Hypersonic weapon test fired successfully

Raytheon Missiles & Defense, a Raytheon Technologies business, in partnership with Northrop Grumman, successfully completed the first flight test of a hypersonic weapon.

In the test, conducted by the U.S. Defense Advanced Research Projects Agency (DARPA), an aircraft dropped what is known as a Hypersonic Air-breathing Weapon Concept, or HAWC.

In a written statement from Raytheon, the test was defined as “historic.”

The missile is built by Raytheon Technologies and powered by Northrop Grumman’s scramjet tech.

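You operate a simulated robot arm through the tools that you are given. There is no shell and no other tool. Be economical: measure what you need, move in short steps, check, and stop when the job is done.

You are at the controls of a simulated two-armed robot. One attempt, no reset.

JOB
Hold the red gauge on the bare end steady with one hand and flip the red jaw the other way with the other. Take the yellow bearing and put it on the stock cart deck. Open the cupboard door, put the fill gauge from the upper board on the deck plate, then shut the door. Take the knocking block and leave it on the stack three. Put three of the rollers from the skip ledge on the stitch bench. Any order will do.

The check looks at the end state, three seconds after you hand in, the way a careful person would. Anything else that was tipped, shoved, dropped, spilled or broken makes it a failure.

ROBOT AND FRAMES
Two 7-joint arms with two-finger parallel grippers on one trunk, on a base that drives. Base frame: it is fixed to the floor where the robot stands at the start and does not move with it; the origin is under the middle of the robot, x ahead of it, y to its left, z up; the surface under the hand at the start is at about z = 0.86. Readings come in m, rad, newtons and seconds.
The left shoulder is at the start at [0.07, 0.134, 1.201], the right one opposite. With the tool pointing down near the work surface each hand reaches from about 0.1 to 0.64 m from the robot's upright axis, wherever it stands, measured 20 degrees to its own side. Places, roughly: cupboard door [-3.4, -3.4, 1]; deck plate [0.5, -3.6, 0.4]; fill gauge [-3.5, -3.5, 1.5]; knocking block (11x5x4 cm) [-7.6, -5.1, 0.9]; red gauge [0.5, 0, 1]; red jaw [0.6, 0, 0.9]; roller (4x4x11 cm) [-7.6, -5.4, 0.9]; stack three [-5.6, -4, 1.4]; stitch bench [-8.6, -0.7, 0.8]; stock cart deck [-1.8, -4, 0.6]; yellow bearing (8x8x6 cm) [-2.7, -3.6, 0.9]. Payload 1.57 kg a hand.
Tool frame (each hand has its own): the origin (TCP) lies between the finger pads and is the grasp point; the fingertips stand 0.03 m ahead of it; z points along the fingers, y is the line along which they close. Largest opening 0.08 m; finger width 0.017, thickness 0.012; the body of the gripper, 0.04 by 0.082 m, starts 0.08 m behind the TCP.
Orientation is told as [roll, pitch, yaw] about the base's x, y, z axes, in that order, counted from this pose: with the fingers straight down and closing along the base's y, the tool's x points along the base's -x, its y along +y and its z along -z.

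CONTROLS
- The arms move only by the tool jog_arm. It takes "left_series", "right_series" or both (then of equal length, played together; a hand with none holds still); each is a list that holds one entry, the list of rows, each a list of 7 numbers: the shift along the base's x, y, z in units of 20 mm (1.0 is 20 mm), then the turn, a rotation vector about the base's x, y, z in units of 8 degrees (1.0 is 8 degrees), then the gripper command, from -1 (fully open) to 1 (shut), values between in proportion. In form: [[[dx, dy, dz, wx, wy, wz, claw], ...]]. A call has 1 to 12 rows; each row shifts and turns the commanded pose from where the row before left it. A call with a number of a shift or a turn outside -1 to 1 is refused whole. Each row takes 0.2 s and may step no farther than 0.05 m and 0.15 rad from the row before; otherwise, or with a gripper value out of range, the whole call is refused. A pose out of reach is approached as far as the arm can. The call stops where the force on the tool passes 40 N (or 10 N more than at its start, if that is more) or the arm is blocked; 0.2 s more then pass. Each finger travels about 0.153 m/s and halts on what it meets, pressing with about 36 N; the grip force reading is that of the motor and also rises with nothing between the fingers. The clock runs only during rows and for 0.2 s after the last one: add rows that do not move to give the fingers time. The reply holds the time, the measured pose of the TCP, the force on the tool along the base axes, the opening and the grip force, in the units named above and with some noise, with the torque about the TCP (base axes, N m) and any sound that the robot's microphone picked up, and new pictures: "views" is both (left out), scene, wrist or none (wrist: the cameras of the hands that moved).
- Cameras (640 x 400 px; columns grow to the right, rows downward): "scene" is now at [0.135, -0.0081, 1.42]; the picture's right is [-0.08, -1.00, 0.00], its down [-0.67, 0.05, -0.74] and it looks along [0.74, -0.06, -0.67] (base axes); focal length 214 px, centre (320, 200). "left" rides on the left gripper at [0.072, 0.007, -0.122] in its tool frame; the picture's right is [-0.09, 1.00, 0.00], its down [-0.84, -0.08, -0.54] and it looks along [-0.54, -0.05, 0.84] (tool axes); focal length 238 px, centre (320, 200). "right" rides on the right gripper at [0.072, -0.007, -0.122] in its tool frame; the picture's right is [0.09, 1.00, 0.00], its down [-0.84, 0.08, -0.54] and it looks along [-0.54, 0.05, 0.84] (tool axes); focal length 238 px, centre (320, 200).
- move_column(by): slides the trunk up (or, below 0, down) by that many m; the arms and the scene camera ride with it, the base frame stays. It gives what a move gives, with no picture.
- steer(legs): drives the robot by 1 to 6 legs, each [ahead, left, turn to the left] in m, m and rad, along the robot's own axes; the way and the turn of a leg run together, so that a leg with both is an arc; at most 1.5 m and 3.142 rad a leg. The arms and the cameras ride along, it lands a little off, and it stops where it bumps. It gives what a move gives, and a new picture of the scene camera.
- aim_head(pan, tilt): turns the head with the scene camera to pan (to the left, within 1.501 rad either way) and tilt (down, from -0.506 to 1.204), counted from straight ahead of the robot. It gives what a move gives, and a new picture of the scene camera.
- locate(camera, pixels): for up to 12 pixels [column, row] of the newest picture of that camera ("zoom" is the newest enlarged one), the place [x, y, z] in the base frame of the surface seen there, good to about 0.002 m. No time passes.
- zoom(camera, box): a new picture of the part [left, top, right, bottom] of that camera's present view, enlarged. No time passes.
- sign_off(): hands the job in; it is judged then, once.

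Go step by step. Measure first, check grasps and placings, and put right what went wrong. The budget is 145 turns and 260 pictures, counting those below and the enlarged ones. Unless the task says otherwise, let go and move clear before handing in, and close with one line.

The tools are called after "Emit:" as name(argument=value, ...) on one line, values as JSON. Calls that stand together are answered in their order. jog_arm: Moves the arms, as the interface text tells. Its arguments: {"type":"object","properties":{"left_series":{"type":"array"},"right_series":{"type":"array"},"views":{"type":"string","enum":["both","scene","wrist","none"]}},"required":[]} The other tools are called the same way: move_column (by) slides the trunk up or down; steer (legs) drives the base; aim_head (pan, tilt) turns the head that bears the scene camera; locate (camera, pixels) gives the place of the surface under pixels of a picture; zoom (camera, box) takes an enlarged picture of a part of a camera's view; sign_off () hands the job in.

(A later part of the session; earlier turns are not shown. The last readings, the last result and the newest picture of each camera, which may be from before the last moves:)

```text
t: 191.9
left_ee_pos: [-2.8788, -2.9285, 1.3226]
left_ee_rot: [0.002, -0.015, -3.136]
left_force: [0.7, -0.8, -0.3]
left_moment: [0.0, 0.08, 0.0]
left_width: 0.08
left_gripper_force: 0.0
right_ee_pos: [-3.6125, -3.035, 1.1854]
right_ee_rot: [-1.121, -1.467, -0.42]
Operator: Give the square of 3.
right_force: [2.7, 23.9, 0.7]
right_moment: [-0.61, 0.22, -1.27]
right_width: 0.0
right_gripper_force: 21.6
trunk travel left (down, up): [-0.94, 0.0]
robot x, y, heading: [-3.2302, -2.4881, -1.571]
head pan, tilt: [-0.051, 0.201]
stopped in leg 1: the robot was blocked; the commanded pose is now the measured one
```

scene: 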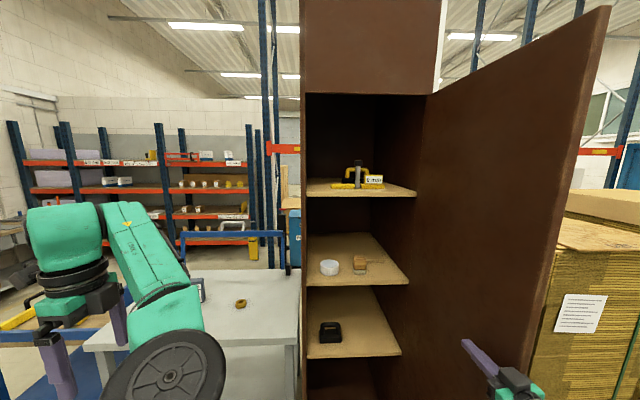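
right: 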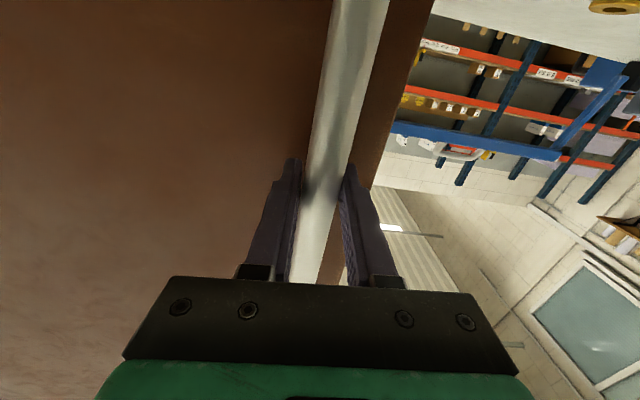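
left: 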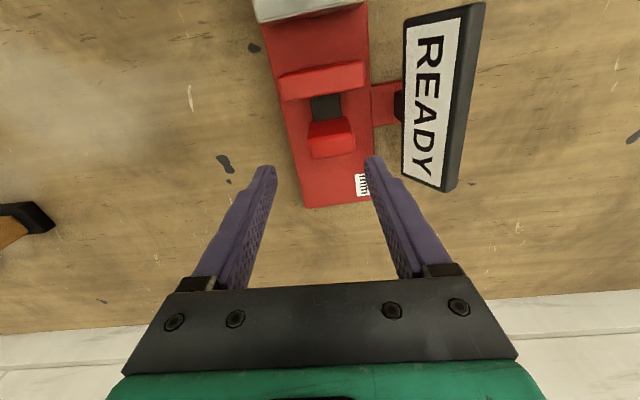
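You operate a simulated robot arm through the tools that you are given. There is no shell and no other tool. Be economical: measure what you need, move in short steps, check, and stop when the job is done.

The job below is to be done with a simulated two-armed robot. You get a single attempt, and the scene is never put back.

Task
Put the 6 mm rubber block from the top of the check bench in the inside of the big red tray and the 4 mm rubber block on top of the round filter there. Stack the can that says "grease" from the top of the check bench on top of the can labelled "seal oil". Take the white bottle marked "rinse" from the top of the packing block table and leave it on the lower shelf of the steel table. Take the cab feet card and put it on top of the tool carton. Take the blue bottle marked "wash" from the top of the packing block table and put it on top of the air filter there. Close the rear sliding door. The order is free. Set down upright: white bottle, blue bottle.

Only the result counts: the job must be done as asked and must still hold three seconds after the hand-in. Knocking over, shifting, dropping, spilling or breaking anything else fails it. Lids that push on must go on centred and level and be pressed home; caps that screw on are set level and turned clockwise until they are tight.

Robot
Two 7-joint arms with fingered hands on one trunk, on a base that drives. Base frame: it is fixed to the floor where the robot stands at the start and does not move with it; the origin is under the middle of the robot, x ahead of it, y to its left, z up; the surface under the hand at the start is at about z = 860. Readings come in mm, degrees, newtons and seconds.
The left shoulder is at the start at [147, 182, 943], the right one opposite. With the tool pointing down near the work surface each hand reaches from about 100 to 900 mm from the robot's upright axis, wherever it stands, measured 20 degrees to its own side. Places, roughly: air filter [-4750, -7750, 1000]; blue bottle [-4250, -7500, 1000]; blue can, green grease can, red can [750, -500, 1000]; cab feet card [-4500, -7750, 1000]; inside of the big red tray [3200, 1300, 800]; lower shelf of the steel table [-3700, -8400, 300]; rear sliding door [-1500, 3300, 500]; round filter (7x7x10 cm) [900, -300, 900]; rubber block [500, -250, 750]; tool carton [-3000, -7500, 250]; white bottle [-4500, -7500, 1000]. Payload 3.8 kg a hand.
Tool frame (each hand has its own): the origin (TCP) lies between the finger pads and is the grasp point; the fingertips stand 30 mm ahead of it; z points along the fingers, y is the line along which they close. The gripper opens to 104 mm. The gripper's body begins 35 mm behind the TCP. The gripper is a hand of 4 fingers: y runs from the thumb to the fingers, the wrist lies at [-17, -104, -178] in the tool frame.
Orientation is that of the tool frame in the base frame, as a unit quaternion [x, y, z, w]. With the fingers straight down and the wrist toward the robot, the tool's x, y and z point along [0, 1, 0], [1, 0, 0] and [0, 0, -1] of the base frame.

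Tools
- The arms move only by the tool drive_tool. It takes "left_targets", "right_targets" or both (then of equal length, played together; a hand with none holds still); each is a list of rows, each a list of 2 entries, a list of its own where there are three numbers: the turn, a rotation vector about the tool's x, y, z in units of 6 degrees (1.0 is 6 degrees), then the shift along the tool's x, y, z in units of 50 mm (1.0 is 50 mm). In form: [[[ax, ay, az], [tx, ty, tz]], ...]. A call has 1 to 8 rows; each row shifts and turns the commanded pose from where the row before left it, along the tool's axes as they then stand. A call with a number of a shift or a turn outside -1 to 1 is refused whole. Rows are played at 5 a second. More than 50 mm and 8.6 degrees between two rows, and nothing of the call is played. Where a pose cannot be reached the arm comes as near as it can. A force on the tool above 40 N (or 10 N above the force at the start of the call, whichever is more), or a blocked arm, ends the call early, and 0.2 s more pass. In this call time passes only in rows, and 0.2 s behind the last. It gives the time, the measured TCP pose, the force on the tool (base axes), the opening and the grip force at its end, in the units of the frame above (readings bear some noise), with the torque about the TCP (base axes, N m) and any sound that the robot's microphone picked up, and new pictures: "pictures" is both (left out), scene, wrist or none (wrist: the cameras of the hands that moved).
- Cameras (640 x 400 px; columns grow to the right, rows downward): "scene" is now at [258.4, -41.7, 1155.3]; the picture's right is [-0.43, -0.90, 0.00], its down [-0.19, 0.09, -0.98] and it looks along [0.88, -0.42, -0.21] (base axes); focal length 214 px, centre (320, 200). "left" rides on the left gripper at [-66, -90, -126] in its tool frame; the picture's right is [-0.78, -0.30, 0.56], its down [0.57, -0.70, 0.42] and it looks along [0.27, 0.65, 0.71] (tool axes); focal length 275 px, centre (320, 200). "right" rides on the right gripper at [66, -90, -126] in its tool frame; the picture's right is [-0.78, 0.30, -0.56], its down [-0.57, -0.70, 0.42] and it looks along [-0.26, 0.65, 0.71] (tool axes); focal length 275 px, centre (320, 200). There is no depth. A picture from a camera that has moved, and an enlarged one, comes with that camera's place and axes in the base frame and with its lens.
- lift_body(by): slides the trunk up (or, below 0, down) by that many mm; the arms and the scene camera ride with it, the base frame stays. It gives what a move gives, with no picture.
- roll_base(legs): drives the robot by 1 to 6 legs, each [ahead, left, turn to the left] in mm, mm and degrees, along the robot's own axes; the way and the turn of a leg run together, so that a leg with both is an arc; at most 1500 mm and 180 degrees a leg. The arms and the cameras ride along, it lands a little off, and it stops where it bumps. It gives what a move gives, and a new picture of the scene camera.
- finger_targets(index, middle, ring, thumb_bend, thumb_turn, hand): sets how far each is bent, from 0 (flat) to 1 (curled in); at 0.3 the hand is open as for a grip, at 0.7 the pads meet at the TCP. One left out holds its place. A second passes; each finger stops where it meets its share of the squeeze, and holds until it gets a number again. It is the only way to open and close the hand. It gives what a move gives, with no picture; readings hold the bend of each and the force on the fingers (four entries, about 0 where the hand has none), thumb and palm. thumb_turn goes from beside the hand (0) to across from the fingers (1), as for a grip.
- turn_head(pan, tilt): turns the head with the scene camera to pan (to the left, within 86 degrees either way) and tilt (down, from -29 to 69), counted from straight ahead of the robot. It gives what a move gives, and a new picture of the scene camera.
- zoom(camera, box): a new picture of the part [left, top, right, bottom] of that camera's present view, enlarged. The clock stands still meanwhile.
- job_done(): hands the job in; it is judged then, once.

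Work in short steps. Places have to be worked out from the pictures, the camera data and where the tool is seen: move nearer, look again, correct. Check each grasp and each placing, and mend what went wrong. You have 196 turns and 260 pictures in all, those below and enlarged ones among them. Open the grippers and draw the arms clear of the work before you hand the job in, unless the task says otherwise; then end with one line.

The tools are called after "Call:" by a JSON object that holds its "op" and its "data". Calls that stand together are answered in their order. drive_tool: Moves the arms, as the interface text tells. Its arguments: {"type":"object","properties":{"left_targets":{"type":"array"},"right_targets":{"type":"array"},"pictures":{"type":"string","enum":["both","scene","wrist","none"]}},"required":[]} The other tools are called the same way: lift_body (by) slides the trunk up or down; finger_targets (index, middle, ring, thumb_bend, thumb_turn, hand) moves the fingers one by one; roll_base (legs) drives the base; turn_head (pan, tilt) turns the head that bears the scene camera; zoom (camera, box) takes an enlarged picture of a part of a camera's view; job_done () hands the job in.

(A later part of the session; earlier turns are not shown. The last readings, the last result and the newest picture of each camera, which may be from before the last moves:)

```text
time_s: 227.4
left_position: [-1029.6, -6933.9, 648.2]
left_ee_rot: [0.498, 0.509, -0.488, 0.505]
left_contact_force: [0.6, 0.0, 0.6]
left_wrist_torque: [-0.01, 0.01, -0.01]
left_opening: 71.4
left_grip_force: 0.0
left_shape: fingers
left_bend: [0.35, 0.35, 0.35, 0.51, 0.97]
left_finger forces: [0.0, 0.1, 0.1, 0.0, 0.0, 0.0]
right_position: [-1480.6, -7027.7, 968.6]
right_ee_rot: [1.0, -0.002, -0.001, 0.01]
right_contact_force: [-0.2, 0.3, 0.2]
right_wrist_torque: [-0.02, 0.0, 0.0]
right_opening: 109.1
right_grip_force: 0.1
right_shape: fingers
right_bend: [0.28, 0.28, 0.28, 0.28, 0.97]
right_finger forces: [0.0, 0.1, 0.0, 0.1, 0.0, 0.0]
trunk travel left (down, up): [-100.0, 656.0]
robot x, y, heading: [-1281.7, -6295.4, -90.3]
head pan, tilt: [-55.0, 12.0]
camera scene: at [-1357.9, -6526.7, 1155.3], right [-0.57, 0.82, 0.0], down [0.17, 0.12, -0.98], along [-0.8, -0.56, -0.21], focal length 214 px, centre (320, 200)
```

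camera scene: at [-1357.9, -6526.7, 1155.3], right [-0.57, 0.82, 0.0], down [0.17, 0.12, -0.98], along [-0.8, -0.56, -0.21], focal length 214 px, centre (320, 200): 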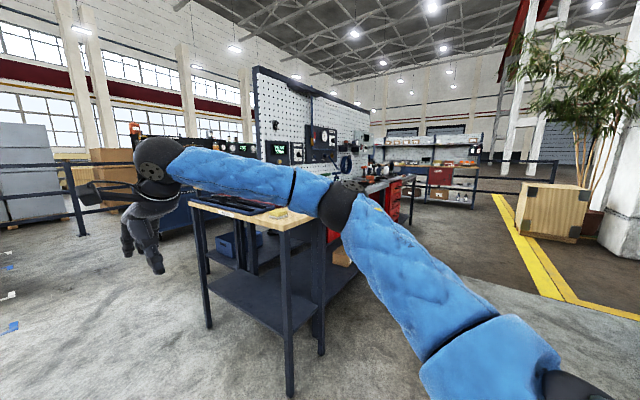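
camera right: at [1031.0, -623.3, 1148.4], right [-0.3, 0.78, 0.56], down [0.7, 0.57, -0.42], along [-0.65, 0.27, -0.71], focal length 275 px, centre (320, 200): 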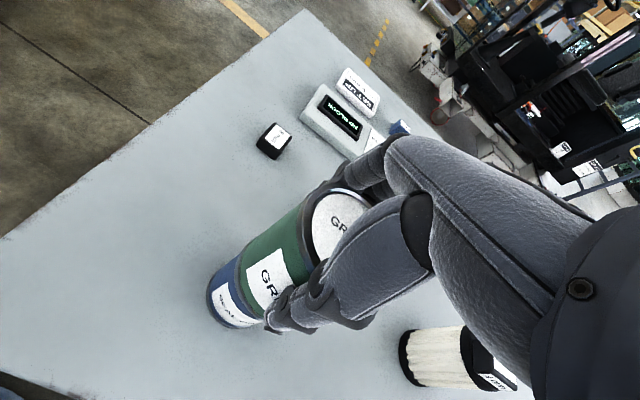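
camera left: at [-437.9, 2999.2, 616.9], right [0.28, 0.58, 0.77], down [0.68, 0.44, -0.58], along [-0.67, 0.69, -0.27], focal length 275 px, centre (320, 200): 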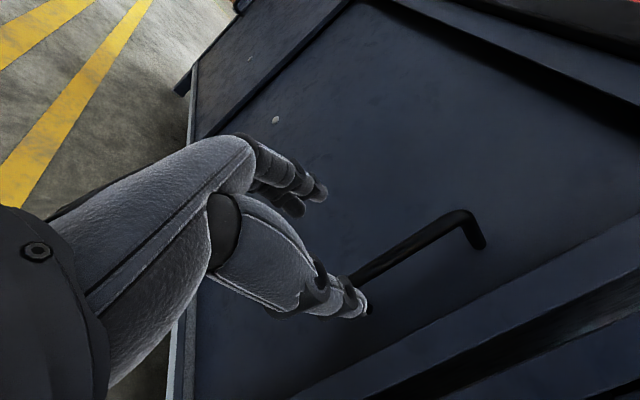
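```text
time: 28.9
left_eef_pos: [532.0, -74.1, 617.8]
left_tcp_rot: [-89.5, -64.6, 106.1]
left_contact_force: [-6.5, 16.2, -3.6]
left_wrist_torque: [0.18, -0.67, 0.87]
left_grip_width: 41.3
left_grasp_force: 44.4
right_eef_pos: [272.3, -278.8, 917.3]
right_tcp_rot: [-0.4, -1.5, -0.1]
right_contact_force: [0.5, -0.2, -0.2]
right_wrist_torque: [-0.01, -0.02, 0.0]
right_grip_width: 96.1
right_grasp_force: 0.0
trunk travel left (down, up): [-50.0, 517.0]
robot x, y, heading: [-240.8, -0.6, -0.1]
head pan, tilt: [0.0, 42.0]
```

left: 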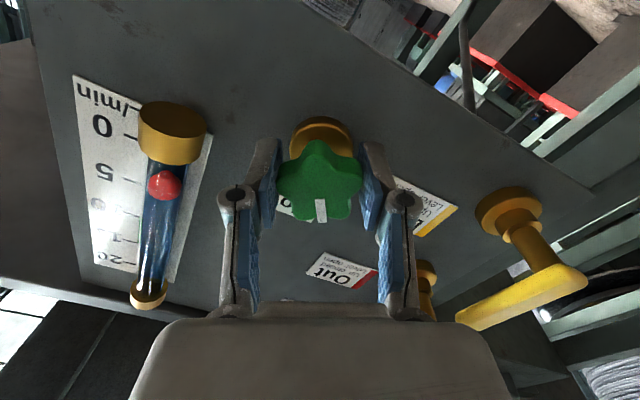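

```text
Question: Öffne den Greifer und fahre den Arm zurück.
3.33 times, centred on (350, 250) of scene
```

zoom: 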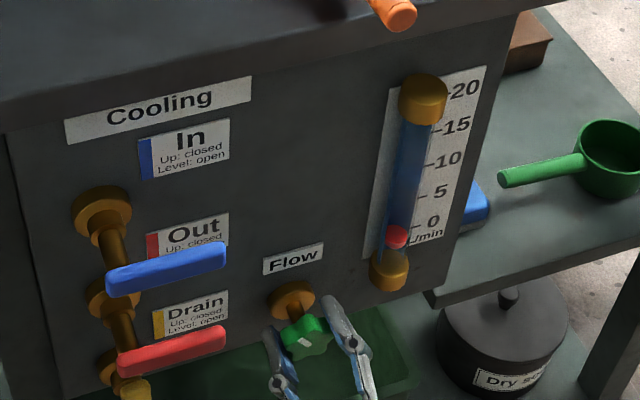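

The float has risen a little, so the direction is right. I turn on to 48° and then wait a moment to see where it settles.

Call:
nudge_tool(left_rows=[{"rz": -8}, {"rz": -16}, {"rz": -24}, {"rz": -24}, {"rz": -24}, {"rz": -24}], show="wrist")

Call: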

The companies are on track to deliver a prototype system to the U.S. Department of Defense.

Scramjet engines use high vehicle speed to forcibly compress incoming air before combustion to enable sustained flight at hypersonic speeds – Mach 5 or greater – which is five times the speed of sound.

By traveling at these speeds, hypersonic weapons like HAWC are able to reach their targets more quickly than traditional missiles, allowing them to potentially evade defense systems.

Raytheon Technologies and Northrop Grumman signed a teaming agreement last year to develop, produce and integrate Northrop Grumman's scramjet engines onto Raytheon's air-breathing hypersonic weapons.

The agreement enables both companies to combine their capabilities to accelerate development and demonstrate readiness to produce the next generation of tactical missile systems.

Raytheon Technologies has been working on the HAWC program since 2013.

“This flight test brings the U.S. military closer than ever before to deploying an offensive air-breathing hypersonic capability – a revolutionary leap forward for our warfighters,” said Wes Kremer, president of Raytheon Missiles & Defense.

“This is a history-making moment, and this success paves the way for an affordable, long-range hypersonic system in the near term to strengthen national security,” said Colin Whelan, vice president of Advanced Technology at Raytheon Missiles & Defense. “This test proves we can deliver the first operational hypersonic scramjet, providing a significant increase in warfighting capabilities.”

"We have reached a milestone in delivering a game-changing capability to the warfighter," said Dan Olson, vice president and general manager of Weapon Systems Division for Northrop Grumman.

"Decades of learning advanced manufacturing techniques and industry partnerships helped us define what is now possible,” Olson added.